A level-three roadmap is also essential for organizations that expect to eventually expose their services to outside parties. Those organizations will become increasingly interested in the fourth level of SOA maturity: industry standardization. Most organizations starting into level three, Guttman says, will probably prefer to follow international standards for modeling sets of services aimed at their particular industry—financial, telecom, etc. According to Guttman, few such standards exist for SOA yet, and this, he says, is a good indication of SOA’s current overall maturity level: “Most organizations are still at level one or two, while even the most mature organizations are struggling to get from level two to three.”

Future Looking Bright

Guttman notes: “It will be another few years at least before enough organizations are far enough into level three that they create a demand for level-four SOA standards.” At that point, he adds, SOA will really take off, as businesses rush to integrate their SOA services with those of their customers and partners.
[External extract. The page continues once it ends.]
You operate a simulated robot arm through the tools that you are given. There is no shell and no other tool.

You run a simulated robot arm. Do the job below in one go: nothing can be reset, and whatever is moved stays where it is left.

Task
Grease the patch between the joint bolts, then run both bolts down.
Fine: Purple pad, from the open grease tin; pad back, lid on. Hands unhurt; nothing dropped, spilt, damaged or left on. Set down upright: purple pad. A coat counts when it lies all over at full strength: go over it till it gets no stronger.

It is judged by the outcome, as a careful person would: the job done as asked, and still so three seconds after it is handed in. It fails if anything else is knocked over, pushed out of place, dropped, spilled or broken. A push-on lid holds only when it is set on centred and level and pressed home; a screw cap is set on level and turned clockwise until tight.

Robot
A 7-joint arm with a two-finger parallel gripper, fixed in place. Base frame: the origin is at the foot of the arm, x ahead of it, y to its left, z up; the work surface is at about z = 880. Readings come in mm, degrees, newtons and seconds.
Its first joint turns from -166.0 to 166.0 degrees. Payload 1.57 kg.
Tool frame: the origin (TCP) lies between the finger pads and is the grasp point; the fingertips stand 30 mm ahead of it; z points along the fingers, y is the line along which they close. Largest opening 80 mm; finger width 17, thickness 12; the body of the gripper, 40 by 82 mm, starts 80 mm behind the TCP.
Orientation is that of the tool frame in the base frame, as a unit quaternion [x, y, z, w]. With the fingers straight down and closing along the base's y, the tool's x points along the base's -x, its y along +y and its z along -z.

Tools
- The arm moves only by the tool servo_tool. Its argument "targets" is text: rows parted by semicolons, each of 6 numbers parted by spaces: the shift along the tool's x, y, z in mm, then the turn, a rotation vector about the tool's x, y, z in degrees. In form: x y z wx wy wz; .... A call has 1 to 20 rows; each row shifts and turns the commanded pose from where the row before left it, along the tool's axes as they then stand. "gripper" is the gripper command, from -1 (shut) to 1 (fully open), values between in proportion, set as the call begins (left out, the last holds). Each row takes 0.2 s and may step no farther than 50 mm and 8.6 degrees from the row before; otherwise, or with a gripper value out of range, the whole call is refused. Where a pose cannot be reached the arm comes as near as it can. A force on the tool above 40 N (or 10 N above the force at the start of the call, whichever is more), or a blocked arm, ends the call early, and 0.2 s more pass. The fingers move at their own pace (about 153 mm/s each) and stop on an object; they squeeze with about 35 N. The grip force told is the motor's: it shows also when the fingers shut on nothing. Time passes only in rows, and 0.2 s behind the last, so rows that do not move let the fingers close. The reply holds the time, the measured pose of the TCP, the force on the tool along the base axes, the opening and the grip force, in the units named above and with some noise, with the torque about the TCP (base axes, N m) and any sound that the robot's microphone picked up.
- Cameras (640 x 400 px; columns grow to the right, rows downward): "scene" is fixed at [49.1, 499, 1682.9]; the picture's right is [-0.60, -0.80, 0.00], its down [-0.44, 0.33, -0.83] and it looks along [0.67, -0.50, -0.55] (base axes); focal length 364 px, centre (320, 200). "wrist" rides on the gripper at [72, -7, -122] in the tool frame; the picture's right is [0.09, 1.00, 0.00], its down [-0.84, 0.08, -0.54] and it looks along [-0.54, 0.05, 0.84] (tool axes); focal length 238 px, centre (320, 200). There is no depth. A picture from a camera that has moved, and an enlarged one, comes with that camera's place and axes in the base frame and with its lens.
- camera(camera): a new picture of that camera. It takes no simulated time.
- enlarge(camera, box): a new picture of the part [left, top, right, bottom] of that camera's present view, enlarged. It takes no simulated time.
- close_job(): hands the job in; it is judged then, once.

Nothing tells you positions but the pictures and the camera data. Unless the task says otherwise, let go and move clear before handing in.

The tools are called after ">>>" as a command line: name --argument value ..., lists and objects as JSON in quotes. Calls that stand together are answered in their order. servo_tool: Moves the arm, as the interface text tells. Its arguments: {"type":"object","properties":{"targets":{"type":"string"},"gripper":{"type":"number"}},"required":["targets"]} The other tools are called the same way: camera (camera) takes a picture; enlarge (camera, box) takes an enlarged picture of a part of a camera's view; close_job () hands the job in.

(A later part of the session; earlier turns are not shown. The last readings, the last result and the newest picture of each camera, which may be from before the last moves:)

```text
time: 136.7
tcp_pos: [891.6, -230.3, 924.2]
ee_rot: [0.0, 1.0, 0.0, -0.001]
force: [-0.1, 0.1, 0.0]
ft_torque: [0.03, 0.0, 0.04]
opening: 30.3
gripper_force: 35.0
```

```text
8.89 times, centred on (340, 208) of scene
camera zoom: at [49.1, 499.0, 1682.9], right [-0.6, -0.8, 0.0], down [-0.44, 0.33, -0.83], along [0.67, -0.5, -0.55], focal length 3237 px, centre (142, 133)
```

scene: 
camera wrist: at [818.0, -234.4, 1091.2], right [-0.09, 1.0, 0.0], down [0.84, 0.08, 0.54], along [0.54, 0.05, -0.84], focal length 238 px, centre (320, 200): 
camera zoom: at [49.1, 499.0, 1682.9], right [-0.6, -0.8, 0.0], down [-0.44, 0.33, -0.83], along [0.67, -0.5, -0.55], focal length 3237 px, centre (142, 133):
As SOA evolves, so will the way we view and pay for the services it provides. Forrester’s Hopperman believes that over time there will be a very strong change in planning approaches in application landscapes in general. “If you have to buy applications, hopefully you will only have to pay for the services you need,” he notes. “It will be about planning functionality at the services level instead of the application level.”

Don Free, research director in banking for Gartner, headquartered in Stamford, Conn., agrees. Real service-oriented businesses are going to have to do some understanding of whom they’re serving, he says, adding, “As organizations become more service-oriented, we’re going to see this turn into more of a utility so they pay for levels of volume of usage versus the number of services they have.” Free anticipates that scenario is still five to 10 years in the future. But it is definitely coming. As he explains, “the rip-and-replace option is not a very feasible one in the banking environment.”